The EPA denied that it is dragging its feet on the regulations, saying that regulating is, "a long process."
"You don't just wake up one day and say, 'Here's the decision.' It's a long process with lots of thought, lots of analysis and lots of research that gets you to that decision point. We're going to be more transparent than we've been, laying it all out and saying, 'How should we do this?'"
But some inside the agency tell the Washington Post a story of a series of moves by the Administration to deliberately delay new regulations, including editing congressional testimony, changing official agency policy, and burying reports from career professionals in the agency. In effect, putting a bureaucratic lockdown on the process. "They argued that this increase in regulation should be on the next president's record," an unnamed official told the Post.

Part of the debate revolves around whether the agency should declare global warming to be harmful to human health and welfare. Making such a declaration would require the EPA to regulate carbon dioxide, potentially adding billions of dollars in regulatory costs for auto makers, utilities, and industrial producers. That drew criticism from Rep. Ed Markey (D-MA), Chairman of the House Select Committee on Energy Independence and Global Warming.
"If this administration spent the same effort fighting global warming as they do editing and censoring global warming documents, the planet might not be in such dire straits."

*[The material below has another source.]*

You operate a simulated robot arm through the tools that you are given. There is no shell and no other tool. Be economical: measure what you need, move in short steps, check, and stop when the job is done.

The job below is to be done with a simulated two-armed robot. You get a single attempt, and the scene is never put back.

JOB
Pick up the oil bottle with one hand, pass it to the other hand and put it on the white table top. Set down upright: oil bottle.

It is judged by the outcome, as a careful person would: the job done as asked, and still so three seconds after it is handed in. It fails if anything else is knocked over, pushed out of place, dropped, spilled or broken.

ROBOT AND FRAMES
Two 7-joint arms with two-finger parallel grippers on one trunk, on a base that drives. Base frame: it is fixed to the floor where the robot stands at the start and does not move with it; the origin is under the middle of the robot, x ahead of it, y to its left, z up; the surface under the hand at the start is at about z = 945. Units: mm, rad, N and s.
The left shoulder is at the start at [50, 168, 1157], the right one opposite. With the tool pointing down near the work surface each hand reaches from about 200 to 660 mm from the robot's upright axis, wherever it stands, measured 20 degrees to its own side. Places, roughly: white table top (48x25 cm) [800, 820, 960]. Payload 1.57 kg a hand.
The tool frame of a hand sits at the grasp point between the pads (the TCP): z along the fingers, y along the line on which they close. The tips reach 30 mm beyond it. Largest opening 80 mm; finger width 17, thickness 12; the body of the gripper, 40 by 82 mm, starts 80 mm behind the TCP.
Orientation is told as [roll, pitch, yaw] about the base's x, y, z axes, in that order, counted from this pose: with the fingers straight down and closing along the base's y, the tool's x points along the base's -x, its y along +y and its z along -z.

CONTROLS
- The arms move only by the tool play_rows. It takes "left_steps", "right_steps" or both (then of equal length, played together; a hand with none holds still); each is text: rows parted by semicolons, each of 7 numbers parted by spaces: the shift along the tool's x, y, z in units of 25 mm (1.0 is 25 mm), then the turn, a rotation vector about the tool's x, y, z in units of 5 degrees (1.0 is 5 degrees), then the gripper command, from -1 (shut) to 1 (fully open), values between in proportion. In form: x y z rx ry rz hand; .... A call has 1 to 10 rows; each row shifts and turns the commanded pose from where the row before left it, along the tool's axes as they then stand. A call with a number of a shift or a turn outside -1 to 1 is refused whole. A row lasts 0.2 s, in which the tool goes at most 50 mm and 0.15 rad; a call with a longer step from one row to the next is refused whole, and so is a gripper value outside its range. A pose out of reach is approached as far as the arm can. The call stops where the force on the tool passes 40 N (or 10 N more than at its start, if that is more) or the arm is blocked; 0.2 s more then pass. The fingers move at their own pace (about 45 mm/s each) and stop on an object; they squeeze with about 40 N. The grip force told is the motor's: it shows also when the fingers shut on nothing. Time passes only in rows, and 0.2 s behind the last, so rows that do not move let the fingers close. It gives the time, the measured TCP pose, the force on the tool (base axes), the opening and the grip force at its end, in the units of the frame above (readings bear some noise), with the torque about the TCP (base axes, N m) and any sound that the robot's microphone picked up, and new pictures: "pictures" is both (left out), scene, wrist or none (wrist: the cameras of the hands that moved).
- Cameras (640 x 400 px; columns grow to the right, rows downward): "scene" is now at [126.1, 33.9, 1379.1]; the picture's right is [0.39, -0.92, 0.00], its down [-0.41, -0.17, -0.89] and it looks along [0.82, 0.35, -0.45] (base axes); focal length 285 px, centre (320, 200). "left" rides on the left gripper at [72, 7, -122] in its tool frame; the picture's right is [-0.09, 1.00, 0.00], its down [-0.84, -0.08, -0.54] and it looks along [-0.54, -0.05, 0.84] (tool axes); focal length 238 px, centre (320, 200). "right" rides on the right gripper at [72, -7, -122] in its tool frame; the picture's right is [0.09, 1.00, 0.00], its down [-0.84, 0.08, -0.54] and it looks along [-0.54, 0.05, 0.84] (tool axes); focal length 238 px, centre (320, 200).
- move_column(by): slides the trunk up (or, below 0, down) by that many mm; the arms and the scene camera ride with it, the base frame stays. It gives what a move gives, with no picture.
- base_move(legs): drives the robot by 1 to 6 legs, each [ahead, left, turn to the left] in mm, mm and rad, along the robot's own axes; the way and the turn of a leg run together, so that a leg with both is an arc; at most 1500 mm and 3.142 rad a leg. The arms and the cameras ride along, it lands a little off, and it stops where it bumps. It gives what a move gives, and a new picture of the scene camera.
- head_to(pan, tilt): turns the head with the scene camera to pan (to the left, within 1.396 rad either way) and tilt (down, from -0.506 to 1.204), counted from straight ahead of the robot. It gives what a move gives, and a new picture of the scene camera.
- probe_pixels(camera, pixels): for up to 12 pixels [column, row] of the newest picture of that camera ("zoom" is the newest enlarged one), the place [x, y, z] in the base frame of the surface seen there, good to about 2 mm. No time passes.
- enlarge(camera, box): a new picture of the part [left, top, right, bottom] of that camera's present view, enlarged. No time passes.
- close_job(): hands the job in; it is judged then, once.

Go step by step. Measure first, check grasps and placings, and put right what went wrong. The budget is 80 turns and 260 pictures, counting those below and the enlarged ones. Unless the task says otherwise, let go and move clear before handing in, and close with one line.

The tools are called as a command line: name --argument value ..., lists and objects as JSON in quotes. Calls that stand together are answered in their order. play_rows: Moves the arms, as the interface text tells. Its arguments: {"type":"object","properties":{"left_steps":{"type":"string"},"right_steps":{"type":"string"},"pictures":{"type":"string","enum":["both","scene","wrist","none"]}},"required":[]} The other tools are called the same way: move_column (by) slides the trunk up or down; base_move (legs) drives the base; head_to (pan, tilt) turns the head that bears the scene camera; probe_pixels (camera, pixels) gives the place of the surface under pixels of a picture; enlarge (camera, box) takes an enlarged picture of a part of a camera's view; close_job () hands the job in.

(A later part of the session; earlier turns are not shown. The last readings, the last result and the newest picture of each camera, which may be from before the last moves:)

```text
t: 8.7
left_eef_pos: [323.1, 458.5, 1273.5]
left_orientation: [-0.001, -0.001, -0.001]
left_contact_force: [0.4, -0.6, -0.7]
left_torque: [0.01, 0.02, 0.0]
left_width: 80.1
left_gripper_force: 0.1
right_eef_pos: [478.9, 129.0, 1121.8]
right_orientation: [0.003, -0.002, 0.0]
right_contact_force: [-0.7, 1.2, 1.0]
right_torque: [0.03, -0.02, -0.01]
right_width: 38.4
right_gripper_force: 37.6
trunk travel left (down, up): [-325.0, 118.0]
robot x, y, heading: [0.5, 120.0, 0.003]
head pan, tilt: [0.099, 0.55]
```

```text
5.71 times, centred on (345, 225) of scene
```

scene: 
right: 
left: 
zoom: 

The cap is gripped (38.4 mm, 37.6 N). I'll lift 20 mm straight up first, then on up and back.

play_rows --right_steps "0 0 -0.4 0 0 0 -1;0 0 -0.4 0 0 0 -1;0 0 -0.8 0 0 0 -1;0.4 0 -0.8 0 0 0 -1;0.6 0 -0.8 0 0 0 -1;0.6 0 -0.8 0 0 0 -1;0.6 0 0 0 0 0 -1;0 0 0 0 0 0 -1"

But it is far from certain that U.S. action alone would do anything to significantly impact global warming, if it is indeed caused by human activities. And the sheer magnitude of the changes required in the U.S. economy to fight greenhouse gases argue for a slower approach to developing regulations meant to control em missions of carbon dioxide. The delays inherent in government rule-making, the timing of the Court's decision so late in the Bush Administration's term, as well as the complexity of the task, have all combined to slow the process. Ultimately, that may be a good thing.